When discussing the gapminder video, we decided to ignore the animation component. Facets provide an option for achieving a similar effect in a static image. Take our original plot:

ggplot(
  data = gapminder_1977, 
  mapping = aes(x = gdpPercap, y = lifeExp, colour = continent, size = pop)
) +
  geom_point() +
  scale_x_log10()

and modify it by

• using the full gapminder dataset
• adding a facet_wrap to demonstrate the change through time

Solution

In this case, we want a separate panel per year, so we need to provide the year as the faceting variable.

ggplot(
  data = gapminder, 
  mapping = aes(x = gdpPercap, y = lifeExp, colour = continent, size = pop)
) +
  geom_point() +
  scale_x_log10() +
  facet_wrap( ~ year)

Our generic structure of a plot construction has been expanded somewhat, but the overall picture should feel familiar:

ggplot(<DATA>, <AESTHETIC MAPPING>) + 
    <GEOMETRY FUNCTION> +
    <GEOMETRY FUNCTION> +
    <SCALE FUNCTION> +
    <FACET FUNCTION> +
    ...

The core approach of mapping data variables to aesthetic properties and applying those to geometries remains the same. But we have now seen how that process can be influenced by adding additional layers that modify the scales or add facets to a figure.
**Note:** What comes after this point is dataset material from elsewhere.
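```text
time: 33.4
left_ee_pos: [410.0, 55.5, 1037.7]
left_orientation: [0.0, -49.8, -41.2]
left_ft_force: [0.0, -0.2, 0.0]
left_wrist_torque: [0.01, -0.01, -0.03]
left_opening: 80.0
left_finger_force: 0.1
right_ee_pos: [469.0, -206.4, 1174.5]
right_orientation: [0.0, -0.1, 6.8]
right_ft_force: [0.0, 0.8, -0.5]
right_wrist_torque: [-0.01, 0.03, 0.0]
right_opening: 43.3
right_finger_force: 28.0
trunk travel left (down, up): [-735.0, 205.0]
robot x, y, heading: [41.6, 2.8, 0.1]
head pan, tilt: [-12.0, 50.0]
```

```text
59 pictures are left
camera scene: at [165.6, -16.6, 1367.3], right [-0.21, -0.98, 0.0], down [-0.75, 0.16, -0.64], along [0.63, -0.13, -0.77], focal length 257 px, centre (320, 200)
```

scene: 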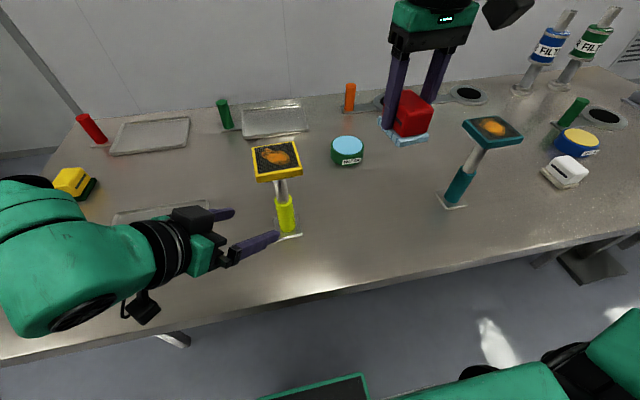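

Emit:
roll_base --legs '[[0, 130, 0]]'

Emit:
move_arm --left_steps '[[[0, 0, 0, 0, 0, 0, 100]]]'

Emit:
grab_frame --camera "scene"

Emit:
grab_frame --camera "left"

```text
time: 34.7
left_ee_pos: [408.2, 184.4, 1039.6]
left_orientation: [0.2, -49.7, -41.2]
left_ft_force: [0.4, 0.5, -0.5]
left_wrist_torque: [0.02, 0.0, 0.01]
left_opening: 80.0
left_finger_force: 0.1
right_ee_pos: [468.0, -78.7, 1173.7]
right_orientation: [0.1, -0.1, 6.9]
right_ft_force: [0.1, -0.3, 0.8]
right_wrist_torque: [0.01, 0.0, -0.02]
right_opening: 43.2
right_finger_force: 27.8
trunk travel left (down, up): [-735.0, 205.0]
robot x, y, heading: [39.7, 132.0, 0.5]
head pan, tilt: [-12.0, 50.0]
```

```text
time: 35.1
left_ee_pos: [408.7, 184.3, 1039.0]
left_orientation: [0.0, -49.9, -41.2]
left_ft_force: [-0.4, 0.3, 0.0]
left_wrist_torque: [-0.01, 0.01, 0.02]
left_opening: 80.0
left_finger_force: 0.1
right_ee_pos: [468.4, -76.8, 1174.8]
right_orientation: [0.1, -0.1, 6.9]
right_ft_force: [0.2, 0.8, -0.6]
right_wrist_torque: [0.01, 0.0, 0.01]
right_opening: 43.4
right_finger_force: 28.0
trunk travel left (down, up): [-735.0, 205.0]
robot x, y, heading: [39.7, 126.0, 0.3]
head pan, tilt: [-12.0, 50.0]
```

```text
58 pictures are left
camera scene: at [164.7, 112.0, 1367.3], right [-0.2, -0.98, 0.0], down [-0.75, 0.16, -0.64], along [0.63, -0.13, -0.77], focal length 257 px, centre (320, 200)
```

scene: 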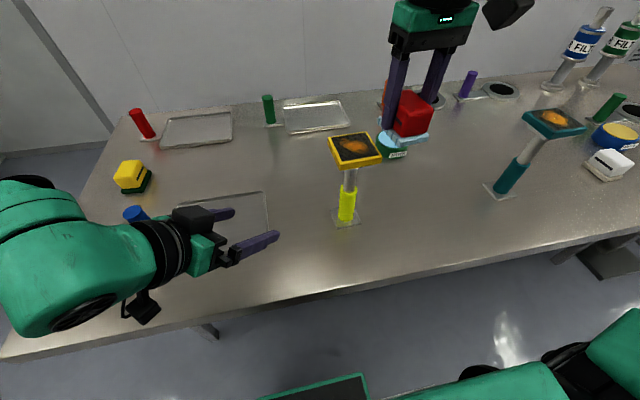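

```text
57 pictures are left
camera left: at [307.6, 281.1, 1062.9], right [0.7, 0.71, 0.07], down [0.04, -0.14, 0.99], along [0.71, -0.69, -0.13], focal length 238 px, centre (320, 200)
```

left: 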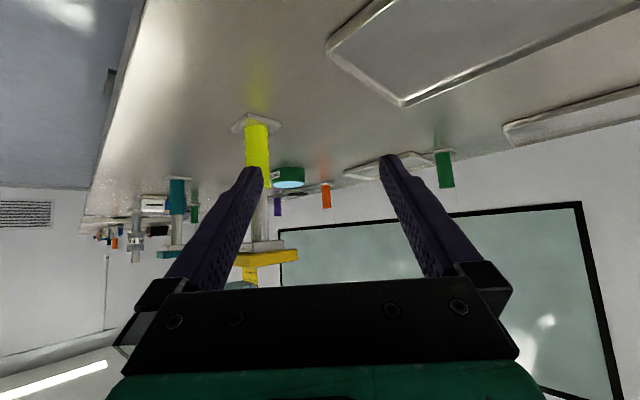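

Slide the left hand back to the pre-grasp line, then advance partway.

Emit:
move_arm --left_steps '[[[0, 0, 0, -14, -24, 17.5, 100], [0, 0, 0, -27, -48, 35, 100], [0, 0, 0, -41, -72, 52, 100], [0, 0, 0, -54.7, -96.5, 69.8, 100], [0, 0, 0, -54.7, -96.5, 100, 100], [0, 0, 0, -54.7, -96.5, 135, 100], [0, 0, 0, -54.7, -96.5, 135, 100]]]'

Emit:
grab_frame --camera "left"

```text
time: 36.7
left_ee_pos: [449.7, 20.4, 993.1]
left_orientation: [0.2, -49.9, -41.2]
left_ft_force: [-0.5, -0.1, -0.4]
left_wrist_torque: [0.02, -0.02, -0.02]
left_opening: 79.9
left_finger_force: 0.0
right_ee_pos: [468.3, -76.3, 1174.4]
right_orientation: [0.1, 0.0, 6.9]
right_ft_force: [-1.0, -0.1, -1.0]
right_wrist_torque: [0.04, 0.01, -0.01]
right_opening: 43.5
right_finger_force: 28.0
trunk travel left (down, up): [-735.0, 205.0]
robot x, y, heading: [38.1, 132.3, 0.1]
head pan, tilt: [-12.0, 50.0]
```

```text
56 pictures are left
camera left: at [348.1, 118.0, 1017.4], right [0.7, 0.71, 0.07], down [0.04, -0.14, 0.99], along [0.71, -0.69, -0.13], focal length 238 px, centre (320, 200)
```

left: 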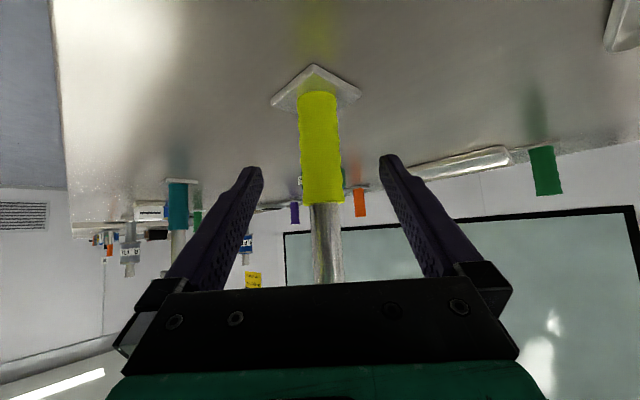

By combining these elements together you can start to build complex plots out of a number of small building blocks.

Challenge 13

Create a density plot of population, filled by continent.

Advanced:

• Transform the x axis to better visualise the data spread.
• Add a facet layer to panel the density plots by year.

Solution to challenge 13

ggplot(data = gapminder, aes(x = pop, fill=continent)) +
 geom_density(alpha=0.6) + 
 facet_wrap( ~ year) + 
 scale_x_log10()

Challenge 14 - Advanced

Use the agridat package to visualise some agricultural data.

Explore the blackman.wheat dataset from agridat. Generate a plot that shows the effect of fertiliser treatment across genotypes (gen) and sites (loc).

Key Points

• Use ggplot2 to create plots.

• Think about graphics in layers: aesthetics, geometry, statistics, scale transformation, and grouping.